An artist’s rendering shows what the Lockheed Martin’s 60-killowatt laser might look like when deployed by the Army. A spokesman said the beam would not actually be red and would not be visible when deployed. (Lockheed Martin)

An artist’s rendering shows what the Lockheed Martin’s 60-killowatt laser might look like when deployed by the Army. A spokesman said the beam would not actually be red and would not be visible when deployed. (Lockheed Martin)

Bothell firm helps develop Army laser that can zap drones

By Aaron Gregg, The Washington Post

Lockheed Martin said Thursday it has finished a 60-kilowatt laser system for the U.S. Army Space and Missile Defense Command and is preparing to hand it over to the Army for further testing. In initial tests, the company achieved 58 kilowatts of power but expects its laser to reach its full potential by the time of its delivery in the next few months.

The laser is what the company calls a “combined fiber” laser beam, bringing together individual lasers to form a single, stronger beam. Lockheed has been testing it at an installation in Bothell and plans to ship it to an Army installation in Huntsville, Alabama., in the next few months.

“We’re really at the dawn of an era of the utility of laser weapons,” said Robert Afzal, senior fellow for laser and sensor systems at Lockheed Martin. The Army’s specialized military vehicles “can now carry something which is small enough and powerful enough for what we believe will be militarily useful.”

Multiple military agencies and defense companies have been working on laser weapon capabilities. In 2014, Boeing published a video of its 10-kilowatt laser destroying a mortar in flight.

Proponents say lasers could be cheaper than traditional munitions systems because they don’t require expensive projectiles and they don’t need to be reloaded. That could make the system useful in taking down airborne adversaries, such as off-the-shelf drones.

The idea of an off-the-shelf drone fleet commanded by a non-state entity presents new challenges for a global military establishment that has focused for centuries on war with other governments. For example, Gen. David Perkins said this week that a U.S. ally had taken down an adversary’s off-the-shelf quad-copter — which can be purchased online for a few hundred dollars — with a multimillion-dollar Patriot missile.

Mark Gunzinger, a senior fellow at the Center for Strategic and Budgetary Assessments, said: “That’s $3 million to shoot down a three-or-four-hundred-dollar drone … What if you could do that with a beam of light that costs a buck?”

More powerful projectiles such as Hellfire missiles are also more likely to cause collateral damage, making them less practical in certain situations. Proponents say laser weaponry could be more precise and ultimately more effective against small airborne targets.

Lasers “hit targets at the speed of light, they cost almost nothing per shot, and they have an almost unlimited number of times they can be used,” said Loren Thompson, chief operating officer of the nonprofit Lexington Institute, which receives funding from defense firms including Lockheed Martin and Boeing. “A medium-sized laser should be able to take out any number of drones in a very short period of time because they are so fragile.”

The Navy has already deployed a ship-based laser that it says is ready for combat use, but the Army faces a unique set of challenges.
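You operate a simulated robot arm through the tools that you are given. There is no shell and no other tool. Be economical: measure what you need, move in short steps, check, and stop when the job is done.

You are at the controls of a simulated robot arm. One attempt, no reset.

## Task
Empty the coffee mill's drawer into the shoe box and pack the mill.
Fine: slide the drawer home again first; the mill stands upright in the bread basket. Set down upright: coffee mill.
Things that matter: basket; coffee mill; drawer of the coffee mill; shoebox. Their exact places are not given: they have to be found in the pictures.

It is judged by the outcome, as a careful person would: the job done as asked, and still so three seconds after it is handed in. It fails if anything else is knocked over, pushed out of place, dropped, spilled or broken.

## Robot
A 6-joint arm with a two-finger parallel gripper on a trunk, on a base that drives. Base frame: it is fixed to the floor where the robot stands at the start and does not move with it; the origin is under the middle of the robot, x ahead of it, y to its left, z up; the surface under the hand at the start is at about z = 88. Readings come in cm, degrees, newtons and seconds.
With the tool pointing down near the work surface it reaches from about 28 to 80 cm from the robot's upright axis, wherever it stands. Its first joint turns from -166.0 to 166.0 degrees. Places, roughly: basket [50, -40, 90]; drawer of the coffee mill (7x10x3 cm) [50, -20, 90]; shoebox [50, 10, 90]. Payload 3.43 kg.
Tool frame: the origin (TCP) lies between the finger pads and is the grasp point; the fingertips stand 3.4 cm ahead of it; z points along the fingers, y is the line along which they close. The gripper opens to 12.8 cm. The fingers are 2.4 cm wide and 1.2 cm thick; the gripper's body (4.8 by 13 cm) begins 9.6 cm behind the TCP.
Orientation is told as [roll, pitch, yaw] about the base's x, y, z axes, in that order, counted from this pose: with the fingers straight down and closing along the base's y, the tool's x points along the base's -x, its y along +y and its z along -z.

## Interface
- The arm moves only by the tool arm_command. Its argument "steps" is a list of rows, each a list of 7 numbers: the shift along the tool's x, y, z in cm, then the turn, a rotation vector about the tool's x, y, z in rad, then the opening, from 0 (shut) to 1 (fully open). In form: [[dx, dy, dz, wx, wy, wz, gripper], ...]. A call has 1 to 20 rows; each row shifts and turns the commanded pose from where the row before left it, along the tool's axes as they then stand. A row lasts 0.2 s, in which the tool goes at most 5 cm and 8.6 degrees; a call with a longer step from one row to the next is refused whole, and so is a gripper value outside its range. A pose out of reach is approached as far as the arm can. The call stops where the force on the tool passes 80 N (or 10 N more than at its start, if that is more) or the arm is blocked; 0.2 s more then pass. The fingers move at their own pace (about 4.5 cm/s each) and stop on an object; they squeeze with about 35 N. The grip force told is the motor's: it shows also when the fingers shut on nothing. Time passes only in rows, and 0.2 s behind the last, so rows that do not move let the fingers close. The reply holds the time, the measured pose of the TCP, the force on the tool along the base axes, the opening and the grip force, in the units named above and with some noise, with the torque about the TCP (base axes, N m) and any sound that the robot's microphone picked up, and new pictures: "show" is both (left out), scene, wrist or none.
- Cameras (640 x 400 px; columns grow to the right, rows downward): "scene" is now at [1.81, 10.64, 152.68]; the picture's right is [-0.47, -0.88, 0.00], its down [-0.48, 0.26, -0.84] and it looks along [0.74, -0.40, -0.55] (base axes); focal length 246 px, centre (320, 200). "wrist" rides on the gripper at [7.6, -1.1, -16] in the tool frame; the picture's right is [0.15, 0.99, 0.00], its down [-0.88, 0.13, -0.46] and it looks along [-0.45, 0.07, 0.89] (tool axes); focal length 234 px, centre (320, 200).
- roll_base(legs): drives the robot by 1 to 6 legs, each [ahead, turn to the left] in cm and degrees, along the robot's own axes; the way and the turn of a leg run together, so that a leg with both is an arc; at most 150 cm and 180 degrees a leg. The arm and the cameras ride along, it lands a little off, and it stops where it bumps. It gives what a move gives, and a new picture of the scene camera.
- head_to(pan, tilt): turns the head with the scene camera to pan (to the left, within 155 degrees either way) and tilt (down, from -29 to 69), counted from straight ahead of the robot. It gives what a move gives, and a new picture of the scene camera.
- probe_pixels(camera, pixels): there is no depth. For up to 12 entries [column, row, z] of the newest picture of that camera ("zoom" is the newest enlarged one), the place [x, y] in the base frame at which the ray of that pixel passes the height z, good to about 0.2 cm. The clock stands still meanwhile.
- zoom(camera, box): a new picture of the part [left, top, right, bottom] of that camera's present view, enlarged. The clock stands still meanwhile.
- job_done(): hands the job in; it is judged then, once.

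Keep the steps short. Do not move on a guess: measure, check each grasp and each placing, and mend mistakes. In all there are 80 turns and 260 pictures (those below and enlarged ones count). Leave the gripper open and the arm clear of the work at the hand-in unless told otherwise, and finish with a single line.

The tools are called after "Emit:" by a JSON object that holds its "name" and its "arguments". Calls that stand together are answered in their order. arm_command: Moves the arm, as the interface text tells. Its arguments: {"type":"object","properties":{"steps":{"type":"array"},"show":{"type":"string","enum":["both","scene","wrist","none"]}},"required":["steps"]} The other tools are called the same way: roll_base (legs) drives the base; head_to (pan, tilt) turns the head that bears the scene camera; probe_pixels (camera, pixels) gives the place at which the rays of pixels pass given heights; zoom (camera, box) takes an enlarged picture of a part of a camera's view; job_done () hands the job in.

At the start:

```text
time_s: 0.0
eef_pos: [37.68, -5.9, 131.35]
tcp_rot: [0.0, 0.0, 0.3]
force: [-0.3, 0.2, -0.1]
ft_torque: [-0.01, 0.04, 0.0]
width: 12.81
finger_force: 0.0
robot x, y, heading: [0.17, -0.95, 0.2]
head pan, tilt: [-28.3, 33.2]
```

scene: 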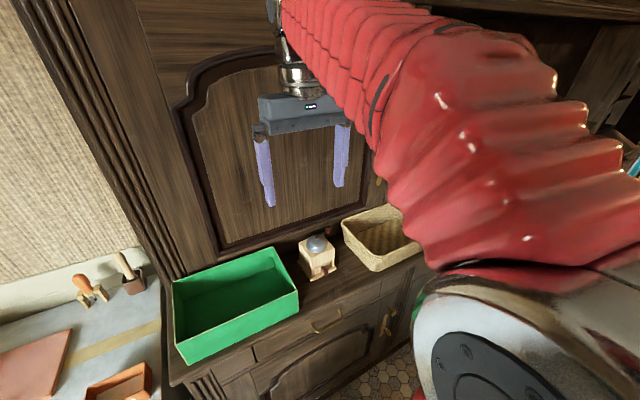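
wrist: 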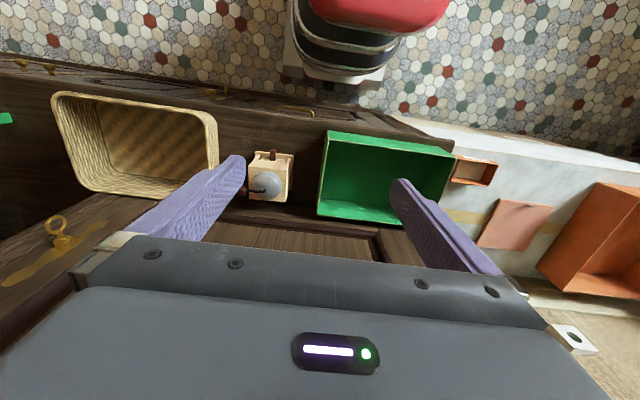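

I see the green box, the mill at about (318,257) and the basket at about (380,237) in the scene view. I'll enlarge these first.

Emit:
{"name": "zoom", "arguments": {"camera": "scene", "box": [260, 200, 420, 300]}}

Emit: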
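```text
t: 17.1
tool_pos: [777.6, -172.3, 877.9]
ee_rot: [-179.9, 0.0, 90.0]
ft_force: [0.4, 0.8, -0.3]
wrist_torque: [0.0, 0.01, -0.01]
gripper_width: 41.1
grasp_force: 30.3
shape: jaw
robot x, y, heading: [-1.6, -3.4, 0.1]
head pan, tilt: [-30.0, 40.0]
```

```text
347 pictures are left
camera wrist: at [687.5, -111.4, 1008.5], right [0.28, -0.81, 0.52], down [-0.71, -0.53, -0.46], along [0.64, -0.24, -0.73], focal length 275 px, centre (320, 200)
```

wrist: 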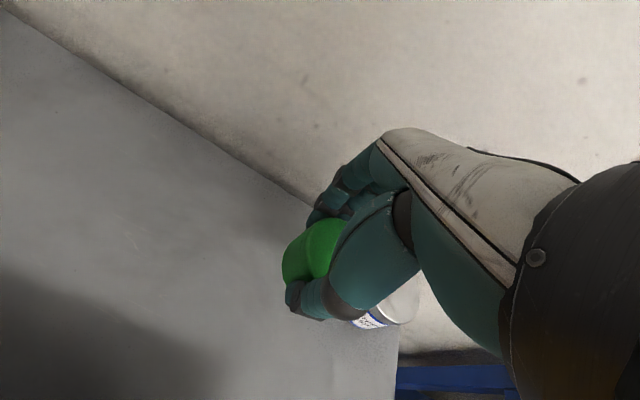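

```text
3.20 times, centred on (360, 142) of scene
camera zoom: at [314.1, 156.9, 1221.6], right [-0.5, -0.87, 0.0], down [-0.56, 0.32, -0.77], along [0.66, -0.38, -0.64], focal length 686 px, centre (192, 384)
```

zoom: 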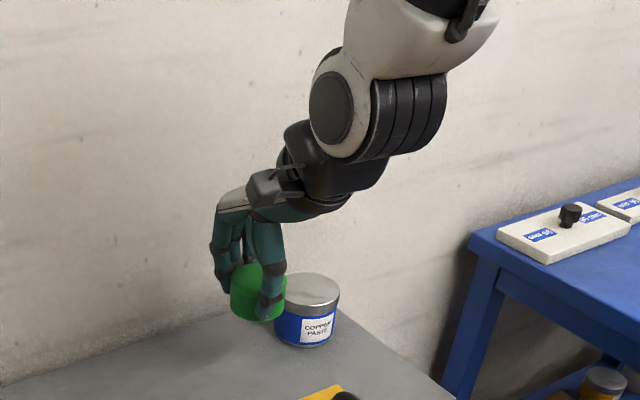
To protect American soldiers from low-budget drone fleets, the Army would need a highly mobile laser that can sit on the back of a truck. The agency would have to find a way to carry enough battery power to fire continually without the truck overheating.

Such a large power source isn’t a problem if it’s stationary on a ship or military installation, but moving it around the battlefield might be difficult.

With the 60-kilowatt laser announced this morning, Lockheed says that it has reached that goal and that the weaponry is ready to be deployed.

“In terms of the maturity of this technology to be field-able on an Army vehicle, this technology is ready for that,” Afzal said.

The company said its initial testing showed the laser to be near physical limits for accuracy and reasonably energy-efficient, directing 43 percent of electricity used to power it directly into the laser itself, helping it deal with the mobility problem.

The system is designed to be a low-weight solution that sits on a ground-based vehicle called a Heavy Expanded Mobility Tactical Truck, essentially a truck designed for carrying large artillery.

The Army already has laser weapons it is testing, but Lockheed’s laser may have advantages in power and portability. The 60-killowatt laser has its origins in the Defense Department’s Robust electric laser initiative, which started in 2010 and ended when a 15-kilowatt laser was developed. The Defense Advanced Research Projects Agency, or DARPA, has its own initiative to create a turret-based laser that can fire downward from an aircraft.